# Raw data start

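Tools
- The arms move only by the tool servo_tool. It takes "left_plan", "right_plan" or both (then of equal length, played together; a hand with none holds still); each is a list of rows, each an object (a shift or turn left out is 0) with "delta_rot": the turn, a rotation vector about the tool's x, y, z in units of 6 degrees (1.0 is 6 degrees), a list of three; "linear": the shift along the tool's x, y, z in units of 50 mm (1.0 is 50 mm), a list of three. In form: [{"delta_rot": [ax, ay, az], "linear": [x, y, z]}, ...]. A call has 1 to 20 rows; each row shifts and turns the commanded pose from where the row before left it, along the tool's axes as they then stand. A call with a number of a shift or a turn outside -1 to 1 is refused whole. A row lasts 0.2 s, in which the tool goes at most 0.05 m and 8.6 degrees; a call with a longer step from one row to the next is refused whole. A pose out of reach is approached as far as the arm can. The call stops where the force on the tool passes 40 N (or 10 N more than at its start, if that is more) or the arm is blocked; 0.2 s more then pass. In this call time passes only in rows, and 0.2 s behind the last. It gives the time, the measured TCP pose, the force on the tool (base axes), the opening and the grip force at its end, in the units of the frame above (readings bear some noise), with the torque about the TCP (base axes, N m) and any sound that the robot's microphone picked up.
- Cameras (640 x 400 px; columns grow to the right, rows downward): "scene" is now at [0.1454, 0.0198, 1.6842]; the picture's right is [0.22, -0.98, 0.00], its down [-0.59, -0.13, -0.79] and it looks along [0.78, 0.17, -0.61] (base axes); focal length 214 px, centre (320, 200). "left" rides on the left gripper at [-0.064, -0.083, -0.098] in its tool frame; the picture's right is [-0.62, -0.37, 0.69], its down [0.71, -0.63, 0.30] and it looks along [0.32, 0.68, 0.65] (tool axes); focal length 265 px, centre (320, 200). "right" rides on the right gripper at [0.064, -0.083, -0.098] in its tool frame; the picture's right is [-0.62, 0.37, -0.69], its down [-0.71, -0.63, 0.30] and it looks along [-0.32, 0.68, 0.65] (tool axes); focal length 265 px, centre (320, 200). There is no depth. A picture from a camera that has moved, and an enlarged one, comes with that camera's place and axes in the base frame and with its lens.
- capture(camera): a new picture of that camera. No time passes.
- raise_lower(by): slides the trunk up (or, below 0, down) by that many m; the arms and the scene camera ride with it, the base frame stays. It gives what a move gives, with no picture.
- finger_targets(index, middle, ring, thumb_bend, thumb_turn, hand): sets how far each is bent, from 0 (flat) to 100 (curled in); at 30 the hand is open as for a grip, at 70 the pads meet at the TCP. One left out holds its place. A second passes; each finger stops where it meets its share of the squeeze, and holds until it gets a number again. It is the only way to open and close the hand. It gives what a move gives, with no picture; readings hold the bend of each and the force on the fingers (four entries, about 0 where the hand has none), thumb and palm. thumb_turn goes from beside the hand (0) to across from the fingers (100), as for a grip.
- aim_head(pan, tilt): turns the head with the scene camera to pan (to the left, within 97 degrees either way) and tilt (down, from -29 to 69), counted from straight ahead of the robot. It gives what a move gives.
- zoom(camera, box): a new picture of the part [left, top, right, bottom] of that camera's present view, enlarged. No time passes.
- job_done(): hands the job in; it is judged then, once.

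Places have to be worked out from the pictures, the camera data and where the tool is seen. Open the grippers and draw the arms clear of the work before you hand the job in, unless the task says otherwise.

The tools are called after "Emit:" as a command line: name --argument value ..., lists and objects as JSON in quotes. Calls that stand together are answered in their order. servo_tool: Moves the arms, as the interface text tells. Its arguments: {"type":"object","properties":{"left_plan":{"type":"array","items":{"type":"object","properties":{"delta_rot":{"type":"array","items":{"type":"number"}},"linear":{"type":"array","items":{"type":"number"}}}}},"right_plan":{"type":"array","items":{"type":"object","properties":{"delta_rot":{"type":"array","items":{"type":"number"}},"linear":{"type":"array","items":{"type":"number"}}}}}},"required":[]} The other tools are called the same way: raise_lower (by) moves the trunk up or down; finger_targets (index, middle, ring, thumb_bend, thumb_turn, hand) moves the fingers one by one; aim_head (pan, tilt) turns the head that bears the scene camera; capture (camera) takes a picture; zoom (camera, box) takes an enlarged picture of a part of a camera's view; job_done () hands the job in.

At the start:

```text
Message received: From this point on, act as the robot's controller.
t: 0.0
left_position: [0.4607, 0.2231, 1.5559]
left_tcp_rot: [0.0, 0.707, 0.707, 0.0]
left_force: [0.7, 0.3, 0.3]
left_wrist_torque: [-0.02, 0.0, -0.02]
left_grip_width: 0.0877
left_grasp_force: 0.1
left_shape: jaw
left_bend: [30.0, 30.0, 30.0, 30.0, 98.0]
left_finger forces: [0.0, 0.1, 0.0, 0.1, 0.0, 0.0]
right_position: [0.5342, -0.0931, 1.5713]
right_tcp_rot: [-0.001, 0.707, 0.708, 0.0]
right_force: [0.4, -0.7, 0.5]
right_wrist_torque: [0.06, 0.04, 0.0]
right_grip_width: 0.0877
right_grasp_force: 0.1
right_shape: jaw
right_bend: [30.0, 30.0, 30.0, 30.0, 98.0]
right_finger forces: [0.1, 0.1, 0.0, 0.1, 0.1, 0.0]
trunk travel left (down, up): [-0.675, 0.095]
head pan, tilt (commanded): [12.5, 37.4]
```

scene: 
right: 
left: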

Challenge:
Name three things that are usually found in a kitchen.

# Raw data end

Challenge:
Using the listing, collect all lines in which the string "tilt" is found.

The output:
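- aim_head(pan, tilt): turns the head with the scene camera to pan (to the left, within 97 degrees either way) and tilt (down, from -29 to 69), counted from straight ahead of the robot. It gives what a move gives.
The tools are called after "Emit:" as a command line: name --argument value ..., lists and objects as JSON in quotes. Calls that stand together are answered in their order. servo_tool: Moves the arms, as the interface text tells. Its arguments: {"type":"object","properties":{"left_plan":{"type":"array","items":{"type":"object","properties":{"delta_rot":{"type":"array","items":{"type":"number"}},"linear":{"type":"array","items":{"type":"number"}}}}},"right_plan":{"type":"array","items":{"type":"object","properties":{"delta_rot":{"type":"array","items":{"type":"number"}},"linear":{"type":"array","items":{"type":"number"}}}}}},"required":[]} The other tools are called the same way: raise_lower (by) moves the trunk up or down; finger_targets (index, middle, ring, thumb_bend, thumb_turn, hand) moves the fingers one by one; aim_head (pan, tilt) turns the head that bears the scene camera; capture (camera) takes a picture; zoom (camera, box) takes an enlarged picture of a part of a camera's view; job_done () hands the job in.
head pan, tilt (commanded): [12.5, 37.4]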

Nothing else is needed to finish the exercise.